Bruna Almeida: Antes de falar desses fatores, destaco a importância das narrativas das vivências individuais, no contexto social e de saúde, de modo que cada pessoa seja capaz de traduzir suas afetações subjetivas e, somente a partir delas, podemos refletir acerca das limitações de acesso. Essas barreiras podem ser organizacionais (que abrangem tanto a oferta de serviços como os processos de trabalho), socioeconômicas, arquitetônicas, de comunicação e relacionais. Na minha pesquisa, proponho pensarmos em outras questões transversais limitantes, para além do campo da saúde, que também interferem significativamente no dia a dia das pessoas com deficiência, como a mobilidade urbana, a acessibilidade, os fatores socioeconômicos e as barreiras ao lazer, à educação, ao trabalho e ao engajamento social. Enfatizo que, se tais questões impactam o cotidiano, então elas também têm efeitos na produção da saúde.

 

Qual o papel e a importância dos cuidadores e da rede de apoio das pessoas com deficiência?

Bruna Almeida: São, em sua maioria, cuidadoras (do gênero feminino) e têm muita importância e diversas funções no cotidiano da pessoa com deficiência: apoio emocional, companhia social, orientação cognitiva e tantas outras. Muitas vezes, elas são familiares consanguíneos, mas minha pesquisa mostrou que não podemos generalizar e que grande parte dessa rede de apoio também é constituída pelos amigos próximos. É importante não romantizar esse papel social que muitas cuidadoras assumem: em suas narrativas, o cuidado de si próprias aparece negligenciado – elas deixam de lado seus compromissos e anulam suas vontades em prol da pessoa cuidada. Também percebo a grande limitação do acesso dessas cuidadores à saúde e a urgência extrema de implementar políticas públicas para essas mulheres que exercem o papel de cuidar.

 

O território influencia o processo de cuidado à saúde?

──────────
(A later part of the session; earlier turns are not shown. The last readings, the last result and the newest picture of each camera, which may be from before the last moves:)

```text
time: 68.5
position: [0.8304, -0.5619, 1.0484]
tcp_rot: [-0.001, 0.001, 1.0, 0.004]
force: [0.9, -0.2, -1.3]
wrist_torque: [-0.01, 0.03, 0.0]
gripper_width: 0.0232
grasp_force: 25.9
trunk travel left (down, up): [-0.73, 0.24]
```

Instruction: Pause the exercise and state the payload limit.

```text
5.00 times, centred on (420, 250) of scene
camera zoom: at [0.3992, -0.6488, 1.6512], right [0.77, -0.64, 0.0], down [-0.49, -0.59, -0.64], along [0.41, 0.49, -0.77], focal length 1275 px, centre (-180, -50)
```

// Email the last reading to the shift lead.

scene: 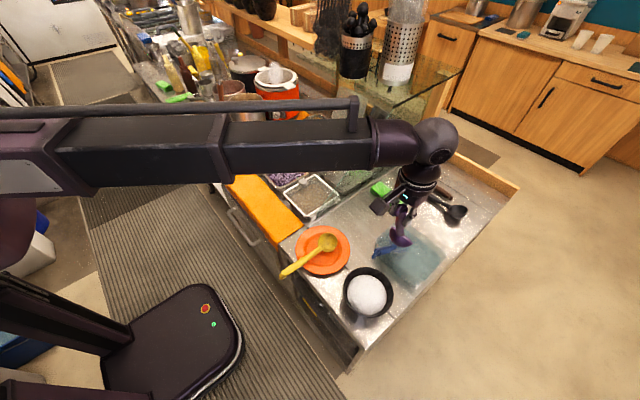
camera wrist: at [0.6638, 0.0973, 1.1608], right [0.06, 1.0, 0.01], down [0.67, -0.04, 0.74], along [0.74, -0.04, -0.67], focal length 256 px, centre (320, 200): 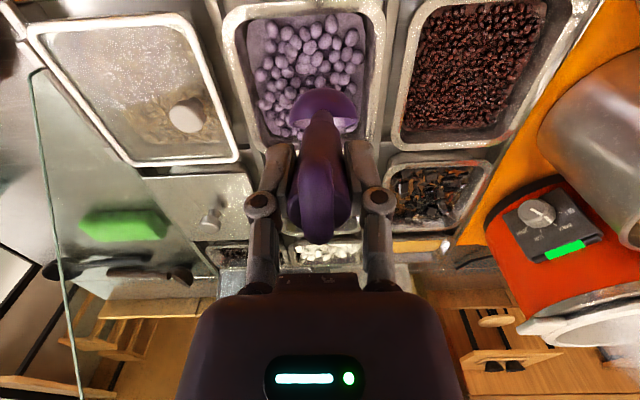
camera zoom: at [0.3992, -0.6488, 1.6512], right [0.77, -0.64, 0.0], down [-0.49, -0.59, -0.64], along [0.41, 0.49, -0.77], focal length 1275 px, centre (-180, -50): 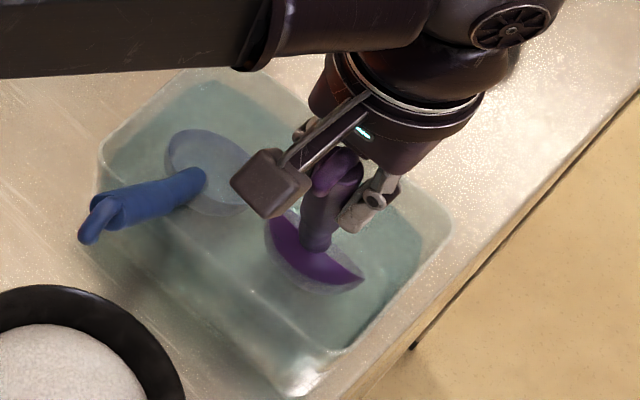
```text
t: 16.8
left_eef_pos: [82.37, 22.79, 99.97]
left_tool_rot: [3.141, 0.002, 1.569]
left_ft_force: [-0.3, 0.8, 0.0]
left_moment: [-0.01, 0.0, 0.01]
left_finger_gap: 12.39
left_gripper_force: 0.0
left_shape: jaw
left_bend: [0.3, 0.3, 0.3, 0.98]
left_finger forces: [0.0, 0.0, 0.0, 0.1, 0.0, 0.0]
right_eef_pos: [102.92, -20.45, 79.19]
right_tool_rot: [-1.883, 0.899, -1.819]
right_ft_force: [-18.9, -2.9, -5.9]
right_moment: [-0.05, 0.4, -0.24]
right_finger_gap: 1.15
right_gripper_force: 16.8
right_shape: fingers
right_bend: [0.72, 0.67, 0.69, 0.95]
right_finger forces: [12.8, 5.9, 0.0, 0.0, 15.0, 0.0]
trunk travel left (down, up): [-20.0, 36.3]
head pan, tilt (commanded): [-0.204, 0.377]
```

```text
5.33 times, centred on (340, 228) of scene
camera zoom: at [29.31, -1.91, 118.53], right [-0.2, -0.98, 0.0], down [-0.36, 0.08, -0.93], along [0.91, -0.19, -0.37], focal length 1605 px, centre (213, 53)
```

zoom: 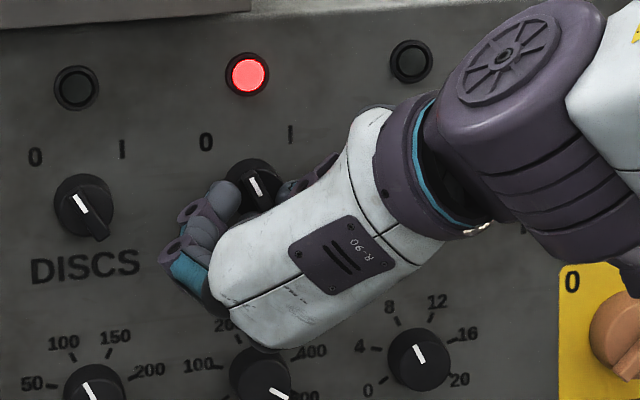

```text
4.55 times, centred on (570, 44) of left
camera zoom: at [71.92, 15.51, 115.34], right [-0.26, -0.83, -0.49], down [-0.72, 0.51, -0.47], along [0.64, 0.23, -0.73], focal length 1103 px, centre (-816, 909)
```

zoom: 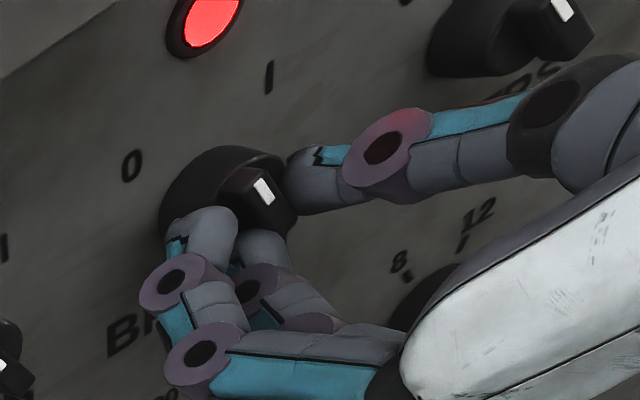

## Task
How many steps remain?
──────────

Bruna Almeida: Quando pensamos na Política Nacional de Saúde da Pessoa com Deficiência, regida pela integralidade do cuidado, podemos chegar à conclusão de que o setor saúde não é capaz de responder a essa demanda sozinho. É necessário que o território, que é vivo, se comprometa com o cuidar integral dessas pessoas e de suas famílias. É necessário que todos os dispositivos estejam comprometidos com o cuidado. Que os dispositivos educacionais estejam integrados aos de saúde, que estes estejam integrados aos de mobilidade urbana, lazer e trabalho, e que todos estejam integrados aos dispositivos da sociedade civil. Acredito que somente a partir dessa base podemos construir debates sólidos sobre inclusão, em um território integrado. Na minha visão, somente com a articulação deste território vivo aos territórios subjetivos de cada pessoa podemos alcançar um cuidado integral. 

 

Com base no seu estudo, como é possível facilitar o acesso das pessoas com deficiência a dispositivos de serviços, lazer, mobilidade urbana, educação e trabalho?

Bruna Almeida: Proponho em meu trabalho uma ferramenta tecnológica, um guia interativo, capaz de mapear todos os dispositivos possíveis para o cuidado em saúde em um território. Essa ferramenta possibilitaria um sistema de avaliação e monitoramento, além de promover uma cultura de responsabilidades compartilhadas, em um território integrado, agregando tecnologias leves de interação e relacionais.

 

Bruna Sousa de Almeida é autora da pesquisa “Tecendo Redes: o território que pulsa acerca do cuidado às pessoas com deficiência de uma Região Administrativa de Brasília – DF”, apresentada como trabalho de conclusão do Curso de Especialização em Saúde Coletiva da Fiocruz Brasília, com orientação da professora Maria Renata Bernardes David.